Tension subsided, but disagreements over the country's future development remained. The Supreme Leader of Iran, in fact, launched the presidential race: all TV channels were only too eager to use what he said about the coming elections as an opportunity to discuss the personality of the new president.

Very soon the nation learned that both inside and outside the country the new president must be firm and flexible at one and the same time: he must demonstrate firmness when moving toward the selected goal and flexibility when selecting means and tools. The Iranian media pointed out that Iran's foreign policy would become one of the top priorities of all candidates and that when pursuing national aims the country should not necessarily alienate the world.

The results achieved by President Ahmadinejad and his team had to be preserved and developed, therefore the country needed a new team able to cope and to keep a lower profile.

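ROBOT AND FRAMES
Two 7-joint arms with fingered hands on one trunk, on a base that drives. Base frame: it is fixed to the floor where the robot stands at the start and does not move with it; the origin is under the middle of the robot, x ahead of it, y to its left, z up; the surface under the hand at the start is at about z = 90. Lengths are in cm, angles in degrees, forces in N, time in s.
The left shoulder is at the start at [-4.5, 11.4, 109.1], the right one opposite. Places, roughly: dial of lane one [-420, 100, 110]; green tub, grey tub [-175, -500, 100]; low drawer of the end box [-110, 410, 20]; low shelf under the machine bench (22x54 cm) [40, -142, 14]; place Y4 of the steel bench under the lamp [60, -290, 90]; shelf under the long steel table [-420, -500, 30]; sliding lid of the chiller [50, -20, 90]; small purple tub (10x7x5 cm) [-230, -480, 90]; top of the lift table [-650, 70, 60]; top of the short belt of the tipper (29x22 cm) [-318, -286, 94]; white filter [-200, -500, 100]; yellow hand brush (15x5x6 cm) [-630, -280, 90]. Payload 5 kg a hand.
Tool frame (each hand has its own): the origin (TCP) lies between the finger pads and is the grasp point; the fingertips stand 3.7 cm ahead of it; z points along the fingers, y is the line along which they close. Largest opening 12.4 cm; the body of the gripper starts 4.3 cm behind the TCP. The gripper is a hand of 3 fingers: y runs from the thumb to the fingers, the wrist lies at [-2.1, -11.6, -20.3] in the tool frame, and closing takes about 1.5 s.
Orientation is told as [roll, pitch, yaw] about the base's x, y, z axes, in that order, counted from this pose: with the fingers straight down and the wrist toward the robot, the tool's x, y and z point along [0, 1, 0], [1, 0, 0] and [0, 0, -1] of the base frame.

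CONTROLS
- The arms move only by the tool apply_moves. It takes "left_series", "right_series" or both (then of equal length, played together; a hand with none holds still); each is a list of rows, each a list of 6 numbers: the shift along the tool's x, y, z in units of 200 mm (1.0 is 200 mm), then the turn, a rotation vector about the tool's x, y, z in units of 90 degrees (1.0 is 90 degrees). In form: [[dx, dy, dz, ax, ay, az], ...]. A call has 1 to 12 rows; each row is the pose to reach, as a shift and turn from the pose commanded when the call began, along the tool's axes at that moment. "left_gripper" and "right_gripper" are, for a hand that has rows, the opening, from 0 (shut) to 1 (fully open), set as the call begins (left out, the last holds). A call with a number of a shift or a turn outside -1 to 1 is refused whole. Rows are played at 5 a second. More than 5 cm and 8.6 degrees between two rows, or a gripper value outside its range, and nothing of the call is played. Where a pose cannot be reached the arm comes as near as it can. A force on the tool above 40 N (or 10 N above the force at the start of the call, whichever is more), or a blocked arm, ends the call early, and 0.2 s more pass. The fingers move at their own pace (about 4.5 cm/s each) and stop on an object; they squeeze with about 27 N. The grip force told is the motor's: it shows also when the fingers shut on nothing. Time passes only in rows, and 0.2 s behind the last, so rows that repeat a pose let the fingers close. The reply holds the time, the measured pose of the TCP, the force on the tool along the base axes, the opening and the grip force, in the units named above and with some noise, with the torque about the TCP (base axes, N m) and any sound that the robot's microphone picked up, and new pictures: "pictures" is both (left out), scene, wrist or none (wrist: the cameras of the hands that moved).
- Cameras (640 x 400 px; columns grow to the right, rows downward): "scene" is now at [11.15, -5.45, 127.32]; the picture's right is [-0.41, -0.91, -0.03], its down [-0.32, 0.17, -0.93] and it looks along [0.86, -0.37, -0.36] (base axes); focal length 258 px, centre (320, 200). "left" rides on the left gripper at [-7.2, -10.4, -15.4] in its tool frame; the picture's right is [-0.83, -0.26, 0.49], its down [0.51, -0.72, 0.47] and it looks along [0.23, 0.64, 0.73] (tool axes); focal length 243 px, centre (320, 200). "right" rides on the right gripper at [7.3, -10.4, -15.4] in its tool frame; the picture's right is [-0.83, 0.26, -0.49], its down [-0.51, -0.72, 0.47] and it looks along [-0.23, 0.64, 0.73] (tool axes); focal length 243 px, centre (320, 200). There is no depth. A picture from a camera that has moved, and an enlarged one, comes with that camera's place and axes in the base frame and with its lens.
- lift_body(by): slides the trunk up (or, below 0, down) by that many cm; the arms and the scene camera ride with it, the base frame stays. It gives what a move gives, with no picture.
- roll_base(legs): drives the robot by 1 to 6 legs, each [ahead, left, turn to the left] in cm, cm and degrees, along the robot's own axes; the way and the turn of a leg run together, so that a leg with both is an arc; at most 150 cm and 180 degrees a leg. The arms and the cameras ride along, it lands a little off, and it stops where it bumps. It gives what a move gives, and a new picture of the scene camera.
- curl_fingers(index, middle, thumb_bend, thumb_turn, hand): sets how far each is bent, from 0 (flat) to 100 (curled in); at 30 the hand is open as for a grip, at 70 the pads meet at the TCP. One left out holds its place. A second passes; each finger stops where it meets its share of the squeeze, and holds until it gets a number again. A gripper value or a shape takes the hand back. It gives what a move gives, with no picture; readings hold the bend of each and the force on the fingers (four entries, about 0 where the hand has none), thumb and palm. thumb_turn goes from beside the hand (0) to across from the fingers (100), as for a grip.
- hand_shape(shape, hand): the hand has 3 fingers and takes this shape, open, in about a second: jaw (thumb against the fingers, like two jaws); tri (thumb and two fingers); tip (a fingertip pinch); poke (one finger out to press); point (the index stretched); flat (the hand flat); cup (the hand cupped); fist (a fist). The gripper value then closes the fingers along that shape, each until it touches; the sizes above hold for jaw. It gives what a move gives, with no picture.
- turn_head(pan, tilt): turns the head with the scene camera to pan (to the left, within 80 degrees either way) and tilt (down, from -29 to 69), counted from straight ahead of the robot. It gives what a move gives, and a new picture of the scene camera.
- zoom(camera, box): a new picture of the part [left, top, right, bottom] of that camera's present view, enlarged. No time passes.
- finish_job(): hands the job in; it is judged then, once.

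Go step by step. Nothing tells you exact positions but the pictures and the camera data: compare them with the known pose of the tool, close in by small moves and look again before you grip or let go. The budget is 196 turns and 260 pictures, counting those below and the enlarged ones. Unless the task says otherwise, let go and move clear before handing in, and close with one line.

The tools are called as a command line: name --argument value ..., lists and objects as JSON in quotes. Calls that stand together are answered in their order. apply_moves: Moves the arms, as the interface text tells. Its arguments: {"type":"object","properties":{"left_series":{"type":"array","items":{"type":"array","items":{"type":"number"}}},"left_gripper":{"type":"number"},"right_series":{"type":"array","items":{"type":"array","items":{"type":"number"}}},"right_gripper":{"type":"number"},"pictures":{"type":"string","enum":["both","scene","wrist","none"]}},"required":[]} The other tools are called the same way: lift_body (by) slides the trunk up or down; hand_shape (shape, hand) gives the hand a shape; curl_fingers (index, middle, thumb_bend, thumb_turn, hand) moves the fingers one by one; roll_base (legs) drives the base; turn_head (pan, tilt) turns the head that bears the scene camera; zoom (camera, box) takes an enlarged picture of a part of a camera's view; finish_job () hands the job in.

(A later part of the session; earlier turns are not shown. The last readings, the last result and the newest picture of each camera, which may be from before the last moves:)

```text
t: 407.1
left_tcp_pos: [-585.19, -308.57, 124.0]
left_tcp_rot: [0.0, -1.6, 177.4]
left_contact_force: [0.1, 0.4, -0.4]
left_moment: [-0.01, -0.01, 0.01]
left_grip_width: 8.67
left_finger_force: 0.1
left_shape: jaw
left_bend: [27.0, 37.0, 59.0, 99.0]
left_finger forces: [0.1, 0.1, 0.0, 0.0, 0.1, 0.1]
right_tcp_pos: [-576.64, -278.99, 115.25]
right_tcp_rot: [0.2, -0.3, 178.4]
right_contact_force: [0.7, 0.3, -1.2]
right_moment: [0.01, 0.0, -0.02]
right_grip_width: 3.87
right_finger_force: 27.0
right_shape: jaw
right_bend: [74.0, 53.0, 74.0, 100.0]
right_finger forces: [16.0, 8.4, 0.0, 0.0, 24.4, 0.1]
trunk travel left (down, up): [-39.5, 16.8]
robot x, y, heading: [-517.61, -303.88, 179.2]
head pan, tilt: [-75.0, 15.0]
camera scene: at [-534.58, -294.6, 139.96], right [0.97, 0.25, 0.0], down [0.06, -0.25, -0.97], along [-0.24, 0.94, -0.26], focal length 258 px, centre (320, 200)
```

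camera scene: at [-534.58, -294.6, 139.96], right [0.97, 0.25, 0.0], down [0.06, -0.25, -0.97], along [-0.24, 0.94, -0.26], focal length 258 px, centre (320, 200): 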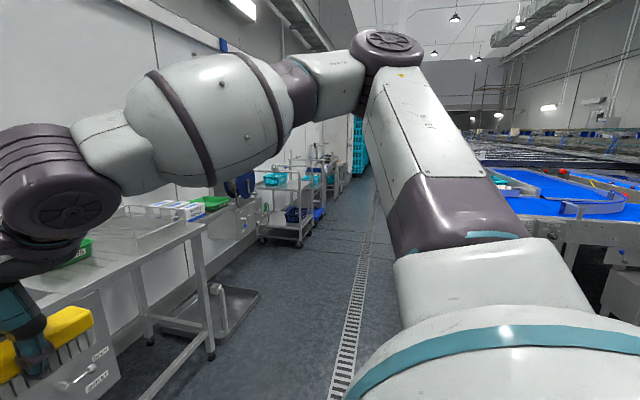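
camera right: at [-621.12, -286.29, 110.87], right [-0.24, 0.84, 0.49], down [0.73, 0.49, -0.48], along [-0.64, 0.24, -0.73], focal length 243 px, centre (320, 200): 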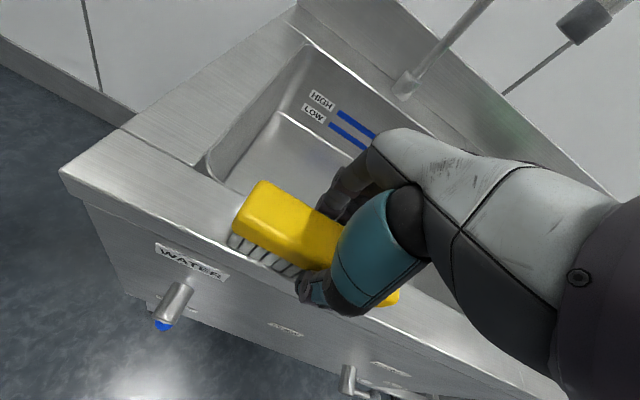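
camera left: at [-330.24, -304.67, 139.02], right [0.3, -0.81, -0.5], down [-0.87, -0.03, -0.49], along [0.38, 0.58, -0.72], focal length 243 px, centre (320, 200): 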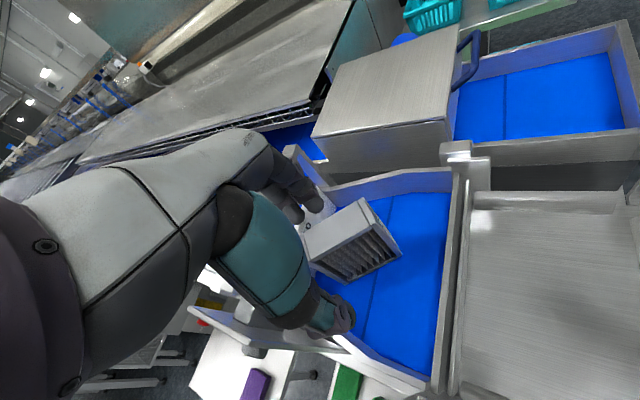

Ahmadinejad was inclined toward demonstrative public actions and statements either about external forces or closer to home, about opponents in the presidential race, the speaker of the parliament, or top judiciary. It seemed that he respected no one but the Supreme Leader of Iran, who on rare occasions was the target of his mildly critical remarks.

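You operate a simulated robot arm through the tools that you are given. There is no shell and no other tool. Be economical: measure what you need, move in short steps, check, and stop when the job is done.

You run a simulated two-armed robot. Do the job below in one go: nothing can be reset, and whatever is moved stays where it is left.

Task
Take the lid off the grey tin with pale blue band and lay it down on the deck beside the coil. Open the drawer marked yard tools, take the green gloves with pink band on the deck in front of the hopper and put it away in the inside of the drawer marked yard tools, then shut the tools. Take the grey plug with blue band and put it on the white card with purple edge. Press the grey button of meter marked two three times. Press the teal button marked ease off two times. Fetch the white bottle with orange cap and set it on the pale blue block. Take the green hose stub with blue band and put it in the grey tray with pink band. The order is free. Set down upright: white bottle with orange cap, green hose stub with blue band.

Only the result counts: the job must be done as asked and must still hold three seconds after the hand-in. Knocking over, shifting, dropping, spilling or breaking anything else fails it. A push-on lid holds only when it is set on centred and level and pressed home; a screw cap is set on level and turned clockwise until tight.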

To a great extent, when elected president, he preserved much of his previous experience of his years as a revolutionary-minded student, frontline commander, governor of a small province, and mayor of Tehran. He felt at ease when talking to people rather than being confined to his office.

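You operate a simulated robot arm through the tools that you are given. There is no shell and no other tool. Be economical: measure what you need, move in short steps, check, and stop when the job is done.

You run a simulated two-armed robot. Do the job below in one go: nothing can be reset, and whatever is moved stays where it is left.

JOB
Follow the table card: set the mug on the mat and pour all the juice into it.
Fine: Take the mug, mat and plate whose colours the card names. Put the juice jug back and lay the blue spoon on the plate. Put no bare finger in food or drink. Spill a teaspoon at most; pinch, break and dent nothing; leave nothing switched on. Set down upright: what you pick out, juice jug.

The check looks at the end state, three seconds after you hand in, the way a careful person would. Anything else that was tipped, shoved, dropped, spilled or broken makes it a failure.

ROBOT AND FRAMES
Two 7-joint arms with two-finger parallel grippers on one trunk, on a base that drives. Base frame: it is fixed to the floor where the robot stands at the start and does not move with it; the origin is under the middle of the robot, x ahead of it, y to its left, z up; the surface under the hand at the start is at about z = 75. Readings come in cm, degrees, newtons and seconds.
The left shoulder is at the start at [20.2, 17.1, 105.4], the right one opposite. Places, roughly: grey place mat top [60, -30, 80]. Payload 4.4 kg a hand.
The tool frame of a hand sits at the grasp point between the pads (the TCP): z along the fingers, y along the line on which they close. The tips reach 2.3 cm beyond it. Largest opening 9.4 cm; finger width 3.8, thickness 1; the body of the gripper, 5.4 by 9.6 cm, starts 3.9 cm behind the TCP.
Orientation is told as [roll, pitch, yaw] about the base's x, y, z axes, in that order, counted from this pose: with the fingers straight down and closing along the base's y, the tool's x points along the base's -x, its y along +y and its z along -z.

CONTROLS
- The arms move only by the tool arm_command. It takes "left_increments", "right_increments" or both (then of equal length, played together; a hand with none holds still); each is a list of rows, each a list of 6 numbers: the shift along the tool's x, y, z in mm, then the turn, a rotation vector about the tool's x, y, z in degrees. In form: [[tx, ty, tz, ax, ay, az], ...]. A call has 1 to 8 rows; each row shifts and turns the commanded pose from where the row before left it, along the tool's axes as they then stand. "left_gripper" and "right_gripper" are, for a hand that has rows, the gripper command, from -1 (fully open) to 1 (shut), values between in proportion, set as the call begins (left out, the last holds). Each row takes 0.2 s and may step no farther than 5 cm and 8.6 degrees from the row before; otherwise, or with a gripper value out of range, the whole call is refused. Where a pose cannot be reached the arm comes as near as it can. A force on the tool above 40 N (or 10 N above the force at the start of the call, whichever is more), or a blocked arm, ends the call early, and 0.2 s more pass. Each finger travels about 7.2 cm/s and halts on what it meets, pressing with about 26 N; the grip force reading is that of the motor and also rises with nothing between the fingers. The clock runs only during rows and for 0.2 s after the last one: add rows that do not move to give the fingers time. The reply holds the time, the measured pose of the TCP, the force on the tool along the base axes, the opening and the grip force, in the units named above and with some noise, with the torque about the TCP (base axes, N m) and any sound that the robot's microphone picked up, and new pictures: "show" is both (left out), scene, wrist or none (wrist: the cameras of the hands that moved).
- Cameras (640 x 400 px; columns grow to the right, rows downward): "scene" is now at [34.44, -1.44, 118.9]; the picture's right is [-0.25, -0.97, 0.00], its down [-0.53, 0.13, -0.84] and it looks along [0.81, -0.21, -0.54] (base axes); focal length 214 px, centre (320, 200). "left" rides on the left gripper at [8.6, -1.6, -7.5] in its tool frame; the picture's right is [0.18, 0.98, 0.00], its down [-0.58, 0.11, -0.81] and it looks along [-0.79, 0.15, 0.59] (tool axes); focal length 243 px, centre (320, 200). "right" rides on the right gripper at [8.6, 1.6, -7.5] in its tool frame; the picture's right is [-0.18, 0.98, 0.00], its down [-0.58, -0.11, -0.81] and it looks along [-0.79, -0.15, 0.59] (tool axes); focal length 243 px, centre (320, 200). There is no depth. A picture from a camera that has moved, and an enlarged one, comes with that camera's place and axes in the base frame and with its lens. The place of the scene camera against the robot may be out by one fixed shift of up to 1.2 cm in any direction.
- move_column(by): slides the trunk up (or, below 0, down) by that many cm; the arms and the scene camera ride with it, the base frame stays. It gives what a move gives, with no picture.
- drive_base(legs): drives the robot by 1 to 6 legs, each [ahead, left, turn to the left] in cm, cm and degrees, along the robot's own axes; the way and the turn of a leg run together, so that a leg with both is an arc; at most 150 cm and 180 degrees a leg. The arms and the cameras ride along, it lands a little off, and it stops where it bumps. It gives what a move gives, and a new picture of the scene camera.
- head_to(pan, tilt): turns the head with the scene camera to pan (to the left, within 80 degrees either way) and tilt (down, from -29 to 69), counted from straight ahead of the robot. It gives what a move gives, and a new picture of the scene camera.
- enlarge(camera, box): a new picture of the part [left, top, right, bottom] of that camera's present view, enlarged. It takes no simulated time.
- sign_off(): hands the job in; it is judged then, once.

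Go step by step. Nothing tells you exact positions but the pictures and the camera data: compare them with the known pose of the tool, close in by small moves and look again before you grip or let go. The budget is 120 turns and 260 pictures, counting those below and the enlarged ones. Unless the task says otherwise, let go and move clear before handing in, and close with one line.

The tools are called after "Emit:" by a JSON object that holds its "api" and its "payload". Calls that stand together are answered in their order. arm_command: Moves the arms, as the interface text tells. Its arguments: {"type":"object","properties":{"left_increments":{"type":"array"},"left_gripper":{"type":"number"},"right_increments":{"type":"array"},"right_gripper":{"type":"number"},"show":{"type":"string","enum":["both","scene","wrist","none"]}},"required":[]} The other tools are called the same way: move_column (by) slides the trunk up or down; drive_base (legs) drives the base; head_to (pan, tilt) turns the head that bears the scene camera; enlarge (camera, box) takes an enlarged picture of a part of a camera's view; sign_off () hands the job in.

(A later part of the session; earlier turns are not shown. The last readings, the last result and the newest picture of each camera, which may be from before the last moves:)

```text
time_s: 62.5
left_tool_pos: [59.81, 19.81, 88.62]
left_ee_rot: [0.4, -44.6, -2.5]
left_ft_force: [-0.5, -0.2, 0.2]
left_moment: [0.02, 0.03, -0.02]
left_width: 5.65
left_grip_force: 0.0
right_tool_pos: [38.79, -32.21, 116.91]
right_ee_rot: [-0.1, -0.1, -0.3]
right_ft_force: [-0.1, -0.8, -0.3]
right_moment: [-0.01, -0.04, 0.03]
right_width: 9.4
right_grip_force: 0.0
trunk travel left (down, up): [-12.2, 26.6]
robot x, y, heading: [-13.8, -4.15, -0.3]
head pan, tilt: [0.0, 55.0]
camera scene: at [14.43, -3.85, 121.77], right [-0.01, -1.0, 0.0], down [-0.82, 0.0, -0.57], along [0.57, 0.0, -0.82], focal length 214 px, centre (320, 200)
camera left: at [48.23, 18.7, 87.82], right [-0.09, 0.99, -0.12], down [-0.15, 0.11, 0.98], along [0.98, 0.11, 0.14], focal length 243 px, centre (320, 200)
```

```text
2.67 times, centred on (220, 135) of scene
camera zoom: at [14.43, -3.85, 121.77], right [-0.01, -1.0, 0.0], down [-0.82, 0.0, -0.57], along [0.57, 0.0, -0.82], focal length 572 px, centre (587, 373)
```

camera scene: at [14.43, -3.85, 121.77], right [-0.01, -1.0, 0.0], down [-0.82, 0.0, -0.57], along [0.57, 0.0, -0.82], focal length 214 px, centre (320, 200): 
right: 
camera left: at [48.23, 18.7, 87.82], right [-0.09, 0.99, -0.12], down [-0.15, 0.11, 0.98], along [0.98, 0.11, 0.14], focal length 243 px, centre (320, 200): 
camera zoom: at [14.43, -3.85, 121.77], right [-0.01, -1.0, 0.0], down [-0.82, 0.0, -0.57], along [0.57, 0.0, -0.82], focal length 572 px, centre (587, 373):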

In the last eighteen months, he quarreled with many influential figures up to and including the heads of the legislative and judicial branches; he was not adverse to pointing out that, unlike them, he had been elected by general direct vote. The fact that as distinct from many other high officials he did not descend from the religious milieu accounted for his approaches, which were very much different from theirs.

The need to consolidate the positive results of Ahmadinejad's presidency demanded a very different person for president. Hassan Rouhani, the new president of Iran, looks much better adjusted to the task than all of his contenders. As distinct from Ahmadinejad, he is not a public figure, he cannot be described as an open person; he has accumulated a lot of experience as a member of all sorts of councils and enough patience to conduct long and very complicated negotiations and avoid rash actions.

He has vast experience in parliamentary work as a vice speaker and chairman of a parliamentary committee, which means that his relations with the parliament will be less tumultuous than those of his predecessor.

The new president knows a lot about military matters; he was actively involved in building the new army and commanded the country's air force and air-defense system. He served as deputy supreme commander of the armed forces and is, therefore, well known in the army and its elite. He is an integral part of the top crust of the Shia clerical community, which means that conflicts and confrontation with it are next to impossible. For several decades he served as a proxy of the Supreme Leader of Iran Ayatollah Seyyd Ali Hosseini Khamenei, which rules out even a hint of a conflict with him.

The president elect is inaugurated in two stages. First, his election is affirmed in the presence of the Supreme Leader of Iran, heads of all branches of power, and the military in the residence of Imam Khomeini in the north Tehran suburb of Jamran. He settled there after the victory of the Islamic revolution in 1979. At the second stage, the president elect is adjured in the parliament. As soon as the results of the popular vote became known— nearly 18.7 million (50.7%) out of 36.7 million (the turnout of 72.7%) voted for Hassan Rouhani—the dates for the two stages were fixed for 3 August and 5 August, 2013.

The month and a half that separated the election and inauguration were very important for Iran and Tajikistan. It was then that the newly elected president polished his program for the next four years and selected his team. He had to concentrate on new foreign policy approaches and somewhat readjust relations with the West and the Gulf monarchies.

Dushanbe worked hard to keep bilateral relations in energy, transport, and communication at the top of the new president's agenda.

This explains the visit of Tajik Foreign Minister Hamrokhon Zarifi to Tehran. On 26 June, he was received by outgoing President Ahmadinejad, to whom he handed a letter of greetings from Emomali Rakhmon, probably addressed to the president elect. There was no information that the foreign minister of Tajikistan was received by Hassan Rouhani; this means that the new president probably avoided this meeting. Eight years earlier, Speaker of the Chamber of Representatives of the Tajik Parliament Saydullo Khayrulloev was received by president elect Mahmoud Ahmadinejad.

The list of diplomatic representatives received by any new president speaks volumes about his foreign policy priorities. Ahmadinejad was geared toward stiff confrontation with the West; when talking to the Tajik foreign minister he clearly indicated that his vision of the world was not limited by the West and its allies. Hassan Rouhani, a skilled politician and diplomat, avoided a meeting with the Tajik foreign minister to show that he did not intend to reveal his foreign policy preferences or bind himself with political, financial, and economic obligations.

This means that the Tajik side should be prepared for less openness when dealing with someone who has graduated from religious educational establishments in Qom, Tehran University, holds a Master's degree in Islamic Law and a Doctor's degree in constitutional law from Glasgow Caledonian University. At different times, he served as a member of the Assembly of Experts, Expediency Council, Supreme National Security Council, and Center for Strategic Research; he was a negotiator on the nuclear file, has numerous scientific works to his name, and is a polyglot with a good command of Arabic, English, French, German, and Russian. In short, the Tajik leaders should be prepared to deal with a less open and less spontaneous person than Mahmoud Ahmadinejad, who was outspoken and straightforward as befits a military man.